The request ▸
Go through the listing below and list every line with "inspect".

— Start Data —

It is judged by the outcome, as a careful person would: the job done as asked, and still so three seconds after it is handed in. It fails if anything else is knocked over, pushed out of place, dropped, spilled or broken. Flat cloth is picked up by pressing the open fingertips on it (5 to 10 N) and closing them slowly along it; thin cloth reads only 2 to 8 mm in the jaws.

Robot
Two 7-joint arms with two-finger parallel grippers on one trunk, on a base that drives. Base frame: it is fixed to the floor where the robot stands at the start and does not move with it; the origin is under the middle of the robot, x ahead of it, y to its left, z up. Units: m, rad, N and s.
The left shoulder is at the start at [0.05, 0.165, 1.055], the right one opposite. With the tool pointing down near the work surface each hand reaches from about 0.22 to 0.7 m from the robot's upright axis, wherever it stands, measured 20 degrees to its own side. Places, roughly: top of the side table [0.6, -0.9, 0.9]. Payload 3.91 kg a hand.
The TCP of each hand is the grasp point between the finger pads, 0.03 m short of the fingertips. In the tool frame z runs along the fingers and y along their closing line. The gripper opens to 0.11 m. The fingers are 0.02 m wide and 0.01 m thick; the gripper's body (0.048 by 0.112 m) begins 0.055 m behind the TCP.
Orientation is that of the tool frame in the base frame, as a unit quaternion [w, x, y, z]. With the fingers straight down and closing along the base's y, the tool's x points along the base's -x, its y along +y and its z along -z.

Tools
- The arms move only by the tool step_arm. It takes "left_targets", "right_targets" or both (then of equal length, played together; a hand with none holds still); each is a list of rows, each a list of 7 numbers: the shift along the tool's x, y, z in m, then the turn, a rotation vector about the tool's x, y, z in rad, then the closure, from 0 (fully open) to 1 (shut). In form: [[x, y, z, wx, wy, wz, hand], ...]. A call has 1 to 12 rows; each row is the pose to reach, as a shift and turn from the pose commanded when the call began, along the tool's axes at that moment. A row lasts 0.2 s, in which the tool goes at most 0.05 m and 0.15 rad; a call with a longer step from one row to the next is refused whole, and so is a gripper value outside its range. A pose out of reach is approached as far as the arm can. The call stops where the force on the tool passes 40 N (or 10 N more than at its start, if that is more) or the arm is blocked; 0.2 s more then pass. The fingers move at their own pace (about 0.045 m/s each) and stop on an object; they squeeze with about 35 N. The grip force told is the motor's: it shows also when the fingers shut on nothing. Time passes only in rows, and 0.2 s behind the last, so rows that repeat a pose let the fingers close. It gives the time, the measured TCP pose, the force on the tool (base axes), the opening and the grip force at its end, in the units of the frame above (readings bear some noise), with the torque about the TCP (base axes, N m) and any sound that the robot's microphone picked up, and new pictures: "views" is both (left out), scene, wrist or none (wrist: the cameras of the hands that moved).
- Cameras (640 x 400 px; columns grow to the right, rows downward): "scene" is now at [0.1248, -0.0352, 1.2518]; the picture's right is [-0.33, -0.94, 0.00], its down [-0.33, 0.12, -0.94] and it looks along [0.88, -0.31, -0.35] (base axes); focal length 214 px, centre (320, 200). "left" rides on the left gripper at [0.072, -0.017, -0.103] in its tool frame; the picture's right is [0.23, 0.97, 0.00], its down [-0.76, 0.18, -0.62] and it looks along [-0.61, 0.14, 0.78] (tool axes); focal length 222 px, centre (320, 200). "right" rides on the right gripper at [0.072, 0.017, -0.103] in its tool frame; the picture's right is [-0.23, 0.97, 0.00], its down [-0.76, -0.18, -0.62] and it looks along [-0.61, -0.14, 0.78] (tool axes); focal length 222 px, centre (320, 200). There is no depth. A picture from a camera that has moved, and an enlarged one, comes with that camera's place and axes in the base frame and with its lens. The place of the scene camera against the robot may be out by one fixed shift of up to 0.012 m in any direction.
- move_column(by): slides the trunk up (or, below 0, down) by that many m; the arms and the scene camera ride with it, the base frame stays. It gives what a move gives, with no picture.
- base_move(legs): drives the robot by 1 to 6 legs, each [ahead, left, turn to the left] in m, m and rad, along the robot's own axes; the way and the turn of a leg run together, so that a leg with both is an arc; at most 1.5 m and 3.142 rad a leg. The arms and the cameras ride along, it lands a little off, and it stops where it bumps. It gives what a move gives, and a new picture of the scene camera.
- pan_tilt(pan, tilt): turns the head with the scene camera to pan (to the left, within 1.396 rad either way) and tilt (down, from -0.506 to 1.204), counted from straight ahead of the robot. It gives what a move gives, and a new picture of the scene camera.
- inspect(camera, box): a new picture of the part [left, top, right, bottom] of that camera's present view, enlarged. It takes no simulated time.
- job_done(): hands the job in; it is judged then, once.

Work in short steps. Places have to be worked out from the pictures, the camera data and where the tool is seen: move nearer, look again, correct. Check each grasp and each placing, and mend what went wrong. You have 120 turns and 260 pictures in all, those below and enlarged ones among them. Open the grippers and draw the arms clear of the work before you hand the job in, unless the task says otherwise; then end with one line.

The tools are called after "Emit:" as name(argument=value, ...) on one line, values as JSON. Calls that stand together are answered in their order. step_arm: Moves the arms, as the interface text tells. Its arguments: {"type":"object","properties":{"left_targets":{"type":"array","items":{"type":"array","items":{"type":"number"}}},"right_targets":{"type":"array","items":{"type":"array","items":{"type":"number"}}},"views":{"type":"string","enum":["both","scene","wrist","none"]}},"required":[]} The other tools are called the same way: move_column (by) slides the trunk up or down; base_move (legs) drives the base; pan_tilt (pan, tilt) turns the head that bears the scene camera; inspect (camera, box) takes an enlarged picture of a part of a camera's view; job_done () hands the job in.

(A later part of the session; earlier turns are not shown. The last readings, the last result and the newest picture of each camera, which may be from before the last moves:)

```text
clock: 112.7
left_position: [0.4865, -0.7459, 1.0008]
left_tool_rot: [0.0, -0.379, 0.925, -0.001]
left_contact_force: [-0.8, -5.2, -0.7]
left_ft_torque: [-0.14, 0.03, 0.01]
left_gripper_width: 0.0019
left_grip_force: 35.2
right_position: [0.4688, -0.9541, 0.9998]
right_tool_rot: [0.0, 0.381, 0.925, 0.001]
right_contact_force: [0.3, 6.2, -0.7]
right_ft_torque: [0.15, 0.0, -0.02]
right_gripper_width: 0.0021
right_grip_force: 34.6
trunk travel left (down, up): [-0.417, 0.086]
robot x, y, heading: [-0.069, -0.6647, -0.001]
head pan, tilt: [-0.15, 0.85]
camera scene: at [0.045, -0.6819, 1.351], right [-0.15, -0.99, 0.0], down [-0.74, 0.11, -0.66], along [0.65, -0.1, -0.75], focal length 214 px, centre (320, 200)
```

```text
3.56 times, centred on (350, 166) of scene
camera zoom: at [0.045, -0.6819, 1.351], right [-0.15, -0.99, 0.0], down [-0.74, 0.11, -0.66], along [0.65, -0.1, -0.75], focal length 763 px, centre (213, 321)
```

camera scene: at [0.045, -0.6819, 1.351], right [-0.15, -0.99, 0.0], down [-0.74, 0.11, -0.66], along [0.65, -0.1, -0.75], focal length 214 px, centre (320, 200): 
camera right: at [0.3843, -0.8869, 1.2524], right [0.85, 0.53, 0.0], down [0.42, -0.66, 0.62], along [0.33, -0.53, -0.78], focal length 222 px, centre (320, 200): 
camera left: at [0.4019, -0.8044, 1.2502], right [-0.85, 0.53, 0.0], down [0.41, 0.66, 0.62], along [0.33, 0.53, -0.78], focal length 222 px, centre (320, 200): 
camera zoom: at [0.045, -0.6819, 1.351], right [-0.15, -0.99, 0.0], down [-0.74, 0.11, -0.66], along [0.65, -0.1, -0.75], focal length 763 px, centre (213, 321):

— End Data —

Answer to this problem ▸
- inspect(camera, box): a new picture of the part [left, top, right, bottom] of that camera's present view, enlarged. It takes no simulated time.
The tools are called after "Emit:" as name(argument=value, ...) on one line, values as JSON. Calls that stand together are answered in their order. step_arm: Moves the arms, as the interface text tells. Its arguments: {"type":"object","properties":{"left_targets":{"type":"array","items":{"type":"array","items":{"type":"number"}}},"right_targets":{"type":"array","items":{"type":"array","items":{"type":"number"}}},"views":{"type":"string","enum":["both","scene","wrist","none"]}},"required":[]} The other tools are called the same way: move_column (by) slides the trunk up or down; base_move (legs) drives the base; pan_tilt (pan, tilt) turns the head that bears the scene camera; inspect (camera, box) takes an enlarged picture of a part of a camera's view; job_done () hands the job in.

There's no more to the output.